'''

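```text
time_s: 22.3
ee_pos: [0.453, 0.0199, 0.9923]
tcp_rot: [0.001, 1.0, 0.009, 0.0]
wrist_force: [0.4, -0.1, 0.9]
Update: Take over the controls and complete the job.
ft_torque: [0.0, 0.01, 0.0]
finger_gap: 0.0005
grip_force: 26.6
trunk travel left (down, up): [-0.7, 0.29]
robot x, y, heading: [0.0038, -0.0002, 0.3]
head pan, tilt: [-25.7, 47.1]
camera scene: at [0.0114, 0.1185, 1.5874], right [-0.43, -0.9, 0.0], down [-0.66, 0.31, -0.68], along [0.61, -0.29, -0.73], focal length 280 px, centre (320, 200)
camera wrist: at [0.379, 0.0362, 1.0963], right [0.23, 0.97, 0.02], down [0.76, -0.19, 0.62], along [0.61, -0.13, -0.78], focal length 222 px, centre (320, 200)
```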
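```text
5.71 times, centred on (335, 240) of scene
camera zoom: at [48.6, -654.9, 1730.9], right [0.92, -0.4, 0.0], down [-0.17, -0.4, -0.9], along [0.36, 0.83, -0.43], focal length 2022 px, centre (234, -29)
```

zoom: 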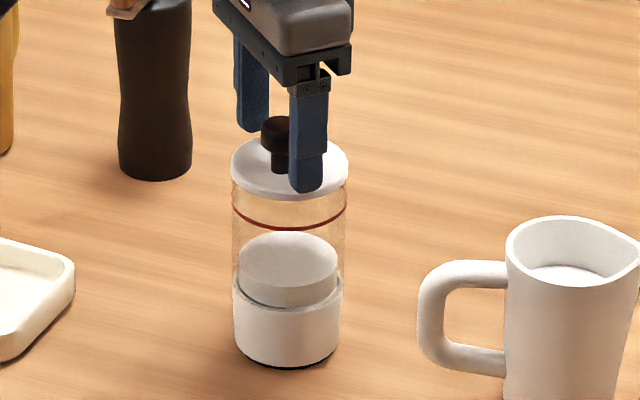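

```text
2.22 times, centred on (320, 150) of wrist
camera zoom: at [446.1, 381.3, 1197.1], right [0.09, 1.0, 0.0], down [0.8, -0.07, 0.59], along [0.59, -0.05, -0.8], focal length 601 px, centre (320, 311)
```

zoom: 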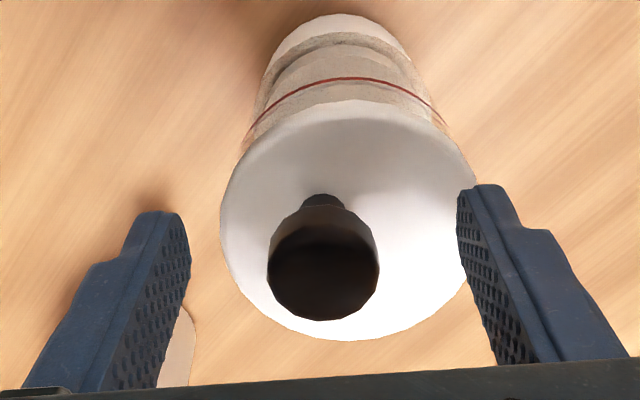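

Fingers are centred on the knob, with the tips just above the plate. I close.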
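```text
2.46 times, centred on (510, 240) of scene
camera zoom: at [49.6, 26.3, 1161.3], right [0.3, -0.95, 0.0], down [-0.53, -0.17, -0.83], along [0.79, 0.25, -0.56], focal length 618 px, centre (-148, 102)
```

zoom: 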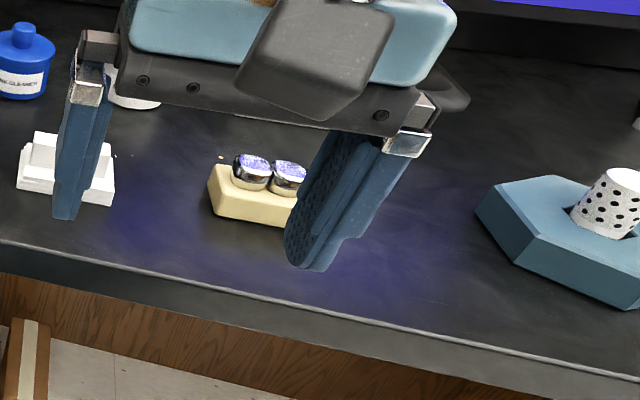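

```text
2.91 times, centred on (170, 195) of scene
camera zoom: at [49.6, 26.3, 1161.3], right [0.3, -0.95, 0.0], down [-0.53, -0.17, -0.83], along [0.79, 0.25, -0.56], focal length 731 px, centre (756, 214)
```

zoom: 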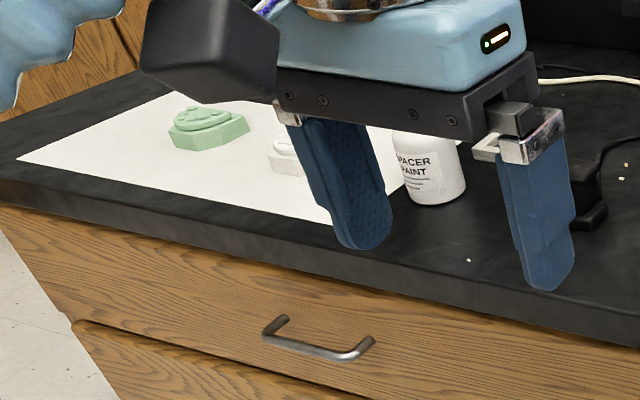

'''

● **EXCERPT**:

'''

It would have been prima facie obvious to one of ordinary skill in the art before the effective filing date of the claimed invention to modify the method of Smith et al. so that the ratings of one or more channels are modified based on the ratings of channels within a predetermined range of frequencies, as taught by Li et al. The modification would have allowed the system to select a radio channel out of a plurality of candidate radio channels (para. [0020]).
Regarding Claim 22, Smith et al. teaches A digital radio transceiver (Smith et al. teaches a transceiver within IoT device (FIG. 11)) arranged to operate in accordance with a predetermined communication protocol (Smith et al. teaches a gateway and IoT devices (para. [0054]; FIG. 3); any number of network protocols and communications standards are used (para. [0036]); devices communicate over LPWA links, Wi-Fi links (para. [0041]), employing relevant protocol), wherein the transceiver is arranged to: transmit data packets over a plurality of available radio channels having different frequencies (Smith et al. teaches that the payload for longer messages is fragmented and are sent over parallel radio channels utilizing network division multiplexing (NDM) technique (para. [0116]); NDM supports multiple different network infrastructure paths, such as a number of low power wide area (LPWA) paths in concert with a number of IEEE 802.15.4g routes (para. [0116])[Examiner’s Note: LPWA and IEEE 802.15.4g routes operate on different frequencies]; fragments are received from a sending device over a number of different communications channels (para. [0129])); receive data packets transmitted by another digital radio transceiver (Smith et al. teaches that fragments are received from a sending device over a number of different communications channels (para. [0129]); devices are in communication over LPWA links (para. [0054]; FIG. 3)).
Although operating in multi-link network and utilizing data integrity (para. [0051][0115]), Smith et al. does not teach perform data integrity checks on the data packets received; and assign a dynamic channel rating to one or more of said radio channels based on an outcome of at least some of the data integrity checks by improving the dynamic channel rating when a data integrity check performed on a received packet is passed and deteriorating the dynamic channel rating when a data integrity check performed on a received packet is failed. Li et al. teaches such limitations.

'''

● **REQUIREMENTS**:
a: Repeat the span of the excerpt whose first words are "Although operating in" and whose last words are "teaches such limitations.".
b: Extend the excerpt, starting right after its last sentence.

● **REPLIES**:
a:
Although operating in multi-link network and utilizing data integrity (para. [0051][0115]), Smith et al. does not teach perform data integrity checks on the data packets received; and assign a dynamic channel rating to one or more of said radio channels based on an outcome of at least some of the data integrity checks by improving the dynamic channel rating when a data integrity check performed on a received packet is passed and deteriorating the dynamic channel rating when a data integrity check performed on a received packet is failed. Li et al. teaches such limitations.

b:
Li et al. is directed to method and arrangement in a wireless communication system. More specifically, Li et al. teaches perform data integrity checks on the data packets received (Li et al. teaches that a check sum check is performed on data received over the prioritized candidate radio channel of the candidate channels (para. [0068]; FIG. 3); check sum check comprises extracting a check sum value from data received over the prioritized candidate radio channel, calculating a check sum based on the received data, and comparing the extracted check sum value with the calculated check sum (para. [0068])); and assign a dynamic channel rating to one or more of said radio channels based on an outcome of at least some of the data integrity checks by improving the dynamic channel rating when a data integrity check performed on a received packet is passed (Li et al. teaches the check sum check is considered successful when the calculated check sum corresponds to the extracted check sum value, when comparing them (para. [0068]); the UE selects the prioritized candidate radio channel, if the check sum check is successful (para. [0070])[Examiner’s Note: selecting the channel indicates improvement of the channel rating from the prioritized candidate channel to the selected channel. Further channel rating is dynamic as the channel status (e.g., rating) can change from selectable to selectee based on check sum result]) and deteriorating the dynamic channel rating when a data integrity check performed on a received packet is failed (Li et al. teaches that the UE rejects the candidate radio channel, if the check sum check is unsuccessful (para. [0072])[Examiner’s Note: rejecting the channel indicates deteriorating channel rating from prioritized candidate channel to the non-selected channel. Further channel rating is dynamic as the channel status (e.g., rating) can change from selectable to non-selectee based on check sum result]).
It would have been prima facie obvious to one of ordinary skill in the art before the effective filing date of the claimed invention to modify the NDM technique of Smith et al. to include the wireless radio channel selection technique, as taught by Li et al The modification would have allowed the system to select a radio channel out of a plurality of candidate radio channels (para. [0020]).
Regarding Claim 23, Smith et al. teaches A method of operating a digital radio communication system (Smith et al. teaches a network topology that is used for a number of internet-of-things (IoT) networks coupled through backbone links to gateways (para. [0054]; FIG. 3)) comprising a central device and a peripheral device in accordance with a predetermined communication protocol (Smith et al. teaches a gateway and IoT devices (para. [0054]; FIG. 3); any number of network protocols and communications standards are used (para. [0036]); devices communicate over LPWA links, Wi-Fi links (para. [0041]), employing relevant protocol), the method comprising: both devices transmitting data packets over a plurality of available radio channels having different frequencies (Smith et al. teaches that the payload for longer messages is fragmented and are sent over parallel radio channels utilizing network division multiplexing (NDM) technique (para. [0116]); NDM supports multiple different network infrastructure paths, such as a number of low power wide area (LPWA) paths in concert with a number of IEEE 802.15.4g routes (para. [0116])[Examiner’s Note: LPWA and IEEE 802.15.4g routes operate on different frequencies]; fragments are received from a sending device over a number of different communications channels (para. [0129]); IoT device includes IoT gateways (para. [0034]) and the NDM technique is performed by IoT device [para. [0124]; FIG. 18)); both devices receiving the data packets transmitted by the other respective device (Smith et al. teaches that fragments are received from a sending device over a number of different communications channels (para. [0129]); devices are in communication over LPWA links (para. [0054]; FIG. 3); IoT device includes IoT gateways (para. [0034]) and the NDM technique is performed by IoT device [para. [0124]; FIG. 18)).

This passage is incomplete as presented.